The complexity of the cryptography underlying zero knowledge proof (ZKP) systems has long been a barrier to the widespread adoption of ZKP technology. One solution to the difficulty of constructing ZKPs is a Zero Knowledge Virtual Machine (zkVM), which is a virtual machine that generates zero knowledge proofs. As virtual machines, zkVMs are able to execute arbitrary programs written in their general-purpose environment, and as zero knowledge circuits they create proofs that these programs were executed correctly.

In recent years, a wide variety of zkVMs have been developed based on the most cutting-edge research, and the competition for the title of “best zkVM” has become fierce.

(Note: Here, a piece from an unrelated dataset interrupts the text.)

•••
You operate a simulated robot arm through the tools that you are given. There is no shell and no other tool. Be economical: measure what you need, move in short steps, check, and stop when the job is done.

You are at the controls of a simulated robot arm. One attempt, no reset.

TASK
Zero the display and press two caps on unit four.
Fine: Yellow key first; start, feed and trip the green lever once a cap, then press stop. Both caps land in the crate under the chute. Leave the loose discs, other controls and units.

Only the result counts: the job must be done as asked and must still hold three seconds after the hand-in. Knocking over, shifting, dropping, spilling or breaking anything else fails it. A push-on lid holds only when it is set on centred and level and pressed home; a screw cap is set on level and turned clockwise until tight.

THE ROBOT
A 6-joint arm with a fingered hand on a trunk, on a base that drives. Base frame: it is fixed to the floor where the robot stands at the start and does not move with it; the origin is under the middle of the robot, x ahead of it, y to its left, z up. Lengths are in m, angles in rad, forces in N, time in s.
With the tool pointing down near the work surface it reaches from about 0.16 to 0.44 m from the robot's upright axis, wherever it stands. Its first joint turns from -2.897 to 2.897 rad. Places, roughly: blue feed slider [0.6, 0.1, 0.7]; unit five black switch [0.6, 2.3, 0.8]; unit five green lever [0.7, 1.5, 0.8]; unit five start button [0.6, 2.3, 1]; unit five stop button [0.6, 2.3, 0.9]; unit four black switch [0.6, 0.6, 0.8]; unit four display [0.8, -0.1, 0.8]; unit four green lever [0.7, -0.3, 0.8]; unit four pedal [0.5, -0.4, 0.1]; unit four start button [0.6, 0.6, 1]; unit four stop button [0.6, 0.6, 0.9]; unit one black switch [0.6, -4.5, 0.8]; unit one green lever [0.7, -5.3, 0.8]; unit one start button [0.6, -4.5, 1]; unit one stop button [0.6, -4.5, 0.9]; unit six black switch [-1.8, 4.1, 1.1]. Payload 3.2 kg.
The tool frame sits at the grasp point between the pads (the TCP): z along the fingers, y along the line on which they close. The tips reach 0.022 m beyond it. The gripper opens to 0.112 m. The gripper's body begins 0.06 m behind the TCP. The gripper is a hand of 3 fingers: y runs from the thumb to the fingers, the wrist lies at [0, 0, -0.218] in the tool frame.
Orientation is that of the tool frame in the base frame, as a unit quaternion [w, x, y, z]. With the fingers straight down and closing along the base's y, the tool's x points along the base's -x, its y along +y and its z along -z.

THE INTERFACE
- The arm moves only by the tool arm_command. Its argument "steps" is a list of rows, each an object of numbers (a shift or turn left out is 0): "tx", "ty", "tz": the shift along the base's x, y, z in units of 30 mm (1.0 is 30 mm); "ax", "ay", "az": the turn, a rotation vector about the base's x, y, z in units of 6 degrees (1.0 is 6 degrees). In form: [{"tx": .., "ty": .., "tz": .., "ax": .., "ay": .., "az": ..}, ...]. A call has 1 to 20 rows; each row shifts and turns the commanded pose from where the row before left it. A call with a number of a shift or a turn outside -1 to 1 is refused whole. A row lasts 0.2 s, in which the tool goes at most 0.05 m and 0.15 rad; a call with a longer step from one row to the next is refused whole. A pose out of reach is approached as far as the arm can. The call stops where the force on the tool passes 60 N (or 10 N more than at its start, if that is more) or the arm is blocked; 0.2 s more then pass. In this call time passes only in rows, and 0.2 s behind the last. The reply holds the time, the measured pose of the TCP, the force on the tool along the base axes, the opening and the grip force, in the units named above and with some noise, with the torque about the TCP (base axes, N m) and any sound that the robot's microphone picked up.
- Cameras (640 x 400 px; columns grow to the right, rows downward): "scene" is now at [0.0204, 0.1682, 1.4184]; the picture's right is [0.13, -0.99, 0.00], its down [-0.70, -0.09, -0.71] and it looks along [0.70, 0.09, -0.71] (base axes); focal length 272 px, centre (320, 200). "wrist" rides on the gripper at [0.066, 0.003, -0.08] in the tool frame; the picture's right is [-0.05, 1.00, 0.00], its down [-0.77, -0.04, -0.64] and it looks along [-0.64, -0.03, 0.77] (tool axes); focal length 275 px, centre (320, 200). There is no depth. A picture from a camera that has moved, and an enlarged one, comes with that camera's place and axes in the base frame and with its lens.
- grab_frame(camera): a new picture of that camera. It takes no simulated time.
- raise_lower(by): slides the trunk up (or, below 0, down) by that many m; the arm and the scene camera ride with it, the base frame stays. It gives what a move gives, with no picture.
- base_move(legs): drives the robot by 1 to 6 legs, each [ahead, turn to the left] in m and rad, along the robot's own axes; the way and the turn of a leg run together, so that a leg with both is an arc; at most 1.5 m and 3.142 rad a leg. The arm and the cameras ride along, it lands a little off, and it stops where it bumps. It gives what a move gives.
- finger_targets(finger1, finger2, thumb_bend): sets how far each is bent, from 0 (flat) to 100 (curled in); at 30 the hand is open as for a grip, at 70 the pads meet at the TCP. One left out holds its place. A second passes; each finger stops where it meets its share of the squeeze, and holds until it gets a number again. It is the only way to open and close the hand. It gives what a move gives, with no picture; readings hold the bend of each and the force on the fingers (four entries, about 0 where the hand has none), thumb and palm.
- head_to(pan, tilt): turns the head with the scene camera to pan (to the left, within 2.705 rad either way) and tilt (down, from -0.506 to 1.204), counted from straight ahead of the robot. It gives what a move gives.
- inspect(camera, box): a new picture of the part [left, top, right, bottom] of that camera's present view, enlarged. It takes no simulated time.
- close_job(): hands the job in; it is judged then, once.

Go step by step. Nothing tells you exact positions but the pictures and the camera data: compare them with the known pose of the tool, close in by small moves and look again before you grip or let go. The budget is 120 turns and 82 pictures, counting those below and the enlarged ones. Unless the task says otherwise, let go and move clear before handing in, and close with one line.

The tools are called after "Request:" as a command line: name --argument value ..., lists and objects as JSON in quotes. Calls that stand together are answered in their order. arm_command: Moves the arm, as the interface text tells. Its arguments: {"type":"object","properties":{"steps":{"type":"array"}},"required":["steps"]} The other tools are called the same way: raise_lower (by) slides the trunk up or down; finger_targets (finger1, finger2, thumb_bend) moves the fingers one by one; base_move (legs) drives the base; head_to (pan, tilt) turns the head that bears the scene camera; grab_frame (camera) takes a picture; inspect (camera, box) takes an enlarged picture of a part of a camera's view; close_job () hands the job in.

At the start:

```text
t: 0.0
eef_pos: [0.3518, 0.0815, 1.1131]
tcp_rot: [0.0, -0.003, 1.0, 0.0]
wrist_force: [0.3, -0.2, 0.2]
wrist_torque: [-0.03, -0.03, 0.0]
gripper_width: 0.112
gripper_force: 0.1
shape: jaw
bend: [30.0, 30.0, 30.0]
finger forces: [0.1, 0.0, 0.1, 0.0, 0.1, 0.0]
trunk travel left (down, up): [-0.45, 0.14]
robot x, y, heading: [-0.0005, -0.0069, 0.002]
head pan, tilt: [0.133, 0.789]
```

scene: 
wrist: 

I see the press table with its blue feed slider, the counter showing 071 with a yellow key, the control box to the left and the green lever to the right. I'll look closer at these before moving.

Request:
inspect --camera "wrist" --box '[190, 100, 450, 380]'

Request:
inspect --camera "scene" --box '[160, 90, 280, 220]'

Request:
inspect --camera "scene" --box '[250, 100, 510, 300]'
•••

The Nomos research team carried out a survey of some of the top candidates earlier this year, and the result of our research will be summarised in this article.

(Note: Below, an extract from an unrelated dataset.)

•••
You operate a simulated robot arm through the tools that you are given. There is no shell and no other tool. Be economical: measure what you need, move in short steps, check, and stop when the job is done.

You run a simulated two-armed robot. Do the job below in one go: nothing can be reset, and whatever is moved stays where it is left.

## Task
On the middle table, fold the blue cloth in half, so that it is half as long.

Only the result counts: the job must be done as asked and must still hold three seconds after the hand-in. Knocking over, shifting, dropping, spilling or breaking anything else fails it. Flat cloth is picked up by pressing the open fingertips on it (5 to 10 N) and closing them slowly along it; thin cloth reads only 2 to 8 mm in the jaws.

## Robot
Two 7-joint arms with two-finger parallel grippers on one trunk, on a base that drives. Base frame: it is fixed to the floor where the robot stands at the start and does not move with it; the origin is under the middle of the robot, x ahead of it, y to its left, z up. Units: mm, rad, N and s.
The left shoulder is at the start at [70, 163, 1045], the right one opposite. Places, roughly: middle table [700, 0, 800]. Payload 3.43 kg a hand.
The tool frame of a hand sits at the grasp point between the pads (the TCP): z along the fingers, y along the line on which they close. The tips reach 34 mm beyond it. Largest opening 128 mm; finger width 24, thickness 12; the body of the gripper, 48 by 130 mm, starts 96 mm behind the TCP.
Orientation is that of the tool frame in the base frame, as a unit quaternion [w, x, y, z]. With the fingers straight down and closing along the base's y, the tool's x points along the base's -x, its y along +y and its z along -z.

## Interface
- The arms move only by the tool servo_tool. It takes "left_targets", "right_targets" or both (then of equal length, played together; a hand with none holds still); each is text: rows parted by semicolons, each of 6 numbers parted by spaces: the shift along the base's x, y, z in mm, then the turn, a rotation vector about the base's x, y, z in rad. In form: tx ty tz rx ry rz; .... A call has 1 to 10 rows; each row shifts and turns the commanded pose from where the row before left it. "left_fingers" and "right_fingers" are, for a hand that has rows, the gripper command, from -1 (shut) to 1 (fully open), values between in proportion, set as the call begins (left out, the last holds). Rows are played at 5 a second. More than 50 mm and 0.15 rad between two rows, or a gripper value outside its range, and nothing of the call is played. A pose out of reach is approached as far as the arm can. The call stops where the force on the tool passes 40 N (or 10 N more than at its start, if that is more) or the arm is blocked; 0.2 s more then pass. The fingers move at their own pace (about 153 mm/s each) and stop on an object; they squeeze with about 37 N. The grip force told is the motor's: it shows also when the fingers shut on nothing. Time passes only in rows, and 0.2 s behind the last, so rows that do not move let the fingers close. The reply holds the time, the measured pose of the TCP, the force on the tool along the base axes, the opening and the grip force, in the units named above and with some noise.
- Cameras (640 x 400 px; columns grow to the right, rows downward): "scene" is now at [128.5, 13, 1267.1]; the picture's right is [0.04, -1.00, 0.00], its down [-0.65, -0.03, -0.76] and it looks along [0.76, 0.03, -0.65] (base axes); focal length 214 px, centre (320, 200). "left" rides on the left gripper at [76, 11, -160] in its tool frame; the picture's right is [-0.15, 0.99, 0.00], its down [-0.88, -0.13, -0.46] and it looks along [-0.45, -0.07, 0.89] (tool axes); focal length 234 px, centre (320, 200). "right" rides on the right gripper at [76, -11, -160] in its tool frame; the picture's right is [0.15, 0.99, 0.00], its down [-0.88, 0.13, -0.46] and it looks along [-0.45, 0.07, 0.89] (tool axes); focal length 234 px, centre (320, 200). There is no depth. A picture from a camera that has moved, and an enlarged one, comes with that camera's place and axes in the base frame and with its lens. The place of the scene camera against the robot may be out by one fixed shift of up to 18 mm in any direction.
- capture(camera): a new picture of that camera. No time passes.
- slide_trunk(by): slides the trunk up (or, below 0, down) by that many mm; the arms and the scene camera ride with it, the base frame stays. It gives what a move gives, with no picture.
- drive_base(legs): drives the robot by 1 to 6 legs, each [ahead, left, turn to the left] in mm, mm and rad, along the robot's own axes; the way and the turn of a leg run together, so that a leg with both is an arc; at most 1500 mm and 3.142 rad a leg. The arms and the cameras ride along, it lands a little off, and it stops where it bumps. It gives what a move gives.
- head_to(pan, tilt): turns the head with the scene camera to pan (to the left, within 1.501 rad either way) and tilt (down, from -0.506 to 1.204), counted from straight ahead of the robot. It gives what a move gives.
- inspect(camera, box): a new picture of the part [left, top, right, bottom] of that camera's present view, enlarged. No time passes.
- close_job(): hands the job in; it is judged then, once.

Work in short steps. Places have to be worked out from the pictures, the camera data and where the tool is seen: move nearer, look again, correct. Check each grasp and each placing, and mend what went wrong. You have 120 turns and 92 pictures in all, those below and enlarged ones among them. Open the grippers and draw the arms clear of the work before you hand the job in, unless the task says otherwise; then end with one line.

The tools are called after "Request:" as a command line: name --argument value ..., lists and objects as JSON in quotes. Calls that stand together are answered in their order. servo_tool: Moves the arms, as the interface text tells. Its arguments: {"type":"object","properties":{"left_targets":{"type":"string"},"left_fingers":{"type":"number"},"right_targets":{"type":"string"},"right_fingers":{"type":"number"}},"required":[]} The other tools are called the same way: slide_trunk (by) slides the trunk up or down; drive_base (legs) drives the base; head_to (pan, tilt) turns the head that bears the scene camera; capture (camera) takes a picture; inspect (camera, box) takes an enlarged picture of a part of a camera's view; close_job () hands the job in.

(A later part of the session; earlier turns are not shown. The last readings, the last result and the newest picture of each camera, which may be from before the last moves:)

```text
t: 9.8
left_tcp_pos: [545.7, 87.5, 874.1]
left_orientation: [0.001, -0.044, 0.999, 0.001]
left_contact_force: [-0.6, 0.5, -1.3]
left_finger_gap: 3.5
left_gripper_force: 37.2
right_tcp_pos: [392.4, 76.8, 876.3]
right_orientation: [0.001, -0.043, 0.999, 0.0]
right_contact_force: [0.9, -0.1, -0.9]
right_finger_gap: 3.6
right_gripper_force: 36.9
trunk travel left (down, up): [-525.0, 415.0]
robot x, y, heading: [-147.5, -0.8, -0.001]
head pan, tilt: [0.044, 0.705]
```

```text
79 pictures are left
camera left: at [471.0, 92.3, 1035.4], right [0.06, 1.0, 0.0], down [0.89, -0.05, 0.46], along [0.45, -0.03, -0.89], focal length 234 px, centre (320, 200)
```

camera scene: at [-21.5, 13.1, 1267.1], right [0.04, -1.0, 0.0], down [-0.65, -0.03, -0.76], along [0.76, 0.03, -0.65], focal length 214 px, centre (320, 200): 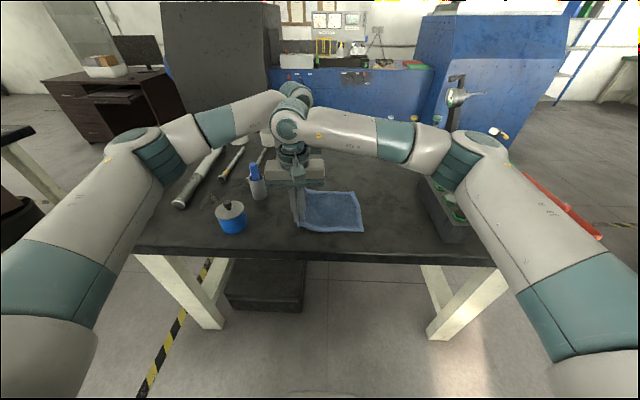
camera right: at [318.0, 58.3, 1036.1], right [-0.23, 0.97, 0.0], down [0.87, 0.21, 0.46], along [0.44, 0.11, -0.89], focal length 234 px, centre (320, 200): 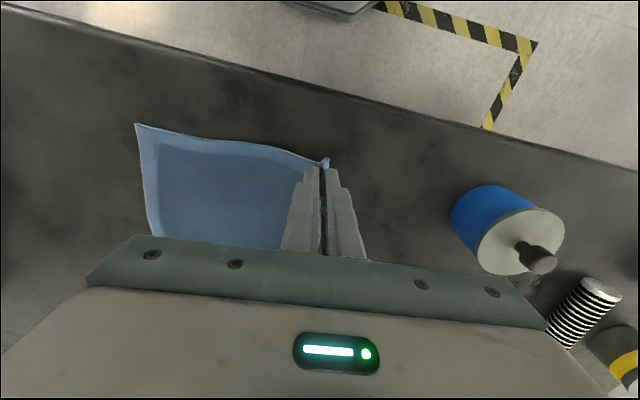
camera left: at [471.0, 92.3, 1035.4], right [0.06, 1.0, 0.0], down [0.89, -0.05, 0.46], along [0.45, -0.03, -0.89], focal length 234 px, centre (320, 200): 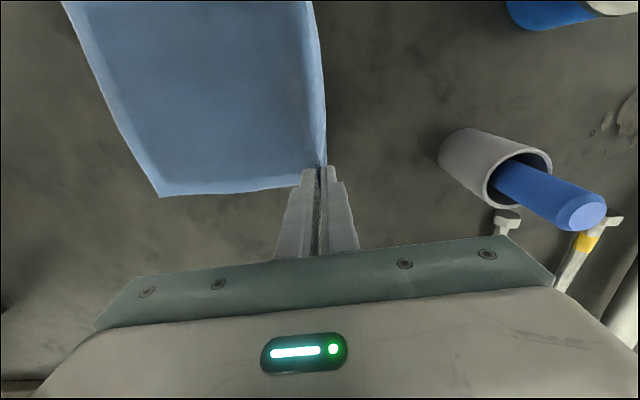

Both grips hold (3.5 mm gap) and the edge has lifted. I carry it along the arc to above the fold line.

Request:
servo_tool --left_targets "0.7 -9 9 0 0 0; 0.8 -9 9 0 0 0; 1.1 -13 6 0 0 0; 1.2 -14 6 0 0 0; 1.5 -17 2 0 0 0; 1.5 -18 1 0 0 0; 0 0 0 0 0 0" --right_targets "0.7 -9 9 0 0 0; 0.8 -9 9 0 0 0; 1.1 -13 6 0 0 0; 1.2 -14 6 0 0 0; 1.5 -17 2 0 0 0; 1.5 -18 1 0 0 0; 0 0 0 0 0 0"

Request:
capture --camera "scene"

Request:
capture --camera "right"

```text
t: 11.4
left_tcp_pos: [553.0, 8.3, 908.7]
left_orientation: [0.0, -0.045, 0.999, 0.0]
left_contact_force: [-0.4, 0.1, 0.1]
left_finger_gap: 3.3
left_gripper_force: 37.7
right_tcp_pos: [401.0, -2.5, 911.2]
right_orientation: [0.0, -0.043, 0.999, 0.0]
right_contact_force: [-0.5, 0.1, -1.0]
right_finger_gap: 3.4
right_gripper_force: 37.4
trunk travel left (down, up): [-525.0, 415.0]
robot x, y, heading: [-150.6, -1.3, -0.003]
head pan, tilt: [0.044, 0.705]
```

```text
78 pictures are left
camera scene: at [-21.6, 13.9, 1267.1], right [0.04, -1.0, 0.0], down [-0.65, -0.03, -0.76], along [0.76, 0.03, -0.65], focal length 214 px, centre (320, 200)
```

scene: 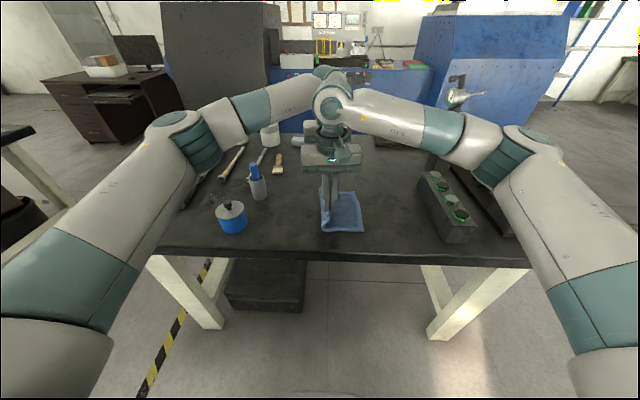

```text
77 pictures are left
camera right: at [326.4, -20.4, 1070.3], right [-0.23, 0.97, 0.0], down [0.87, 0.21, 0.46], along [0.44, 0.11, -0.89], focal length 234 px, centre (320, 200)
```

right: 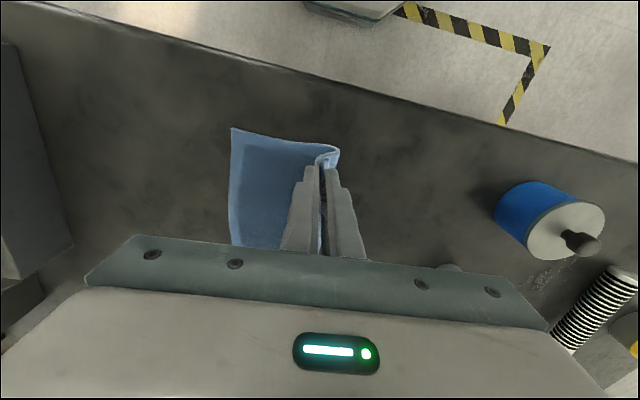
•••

A zkVM for the Nomos Coordination Layer

The Coordination Layer, or CL for short, is one of the three basic components of the Nomos network architecture, along with the Base Layer (BL) and the zones. Some of the main responsibilities of the CL are:

1. The CL verifies zero knowledge proofs sent to it from the zones, which are generated by Zone Executors. This ensures the validity of each zone’s state transitions, without requiring validators to process the state transition functions themselves.
2. The CL also ensures that transfers of information (known as notes) between zones are valid. It does this by verifying proofs that the notes being removed from one zone have the same value as the notes being created in another zone. If the zones are proven to be “balanced” in this way, then the note transfer is considered correct.
3. Additionally, the CL provides support for synchronous composability across zones. Synchronous composability is a property of transactions and more general contract calls that involve multiple zones but are executed within a single block. Due to the complexity of these transactions, the CL uses more advanced techniques to match user intents and ensure their validity and synchronicity.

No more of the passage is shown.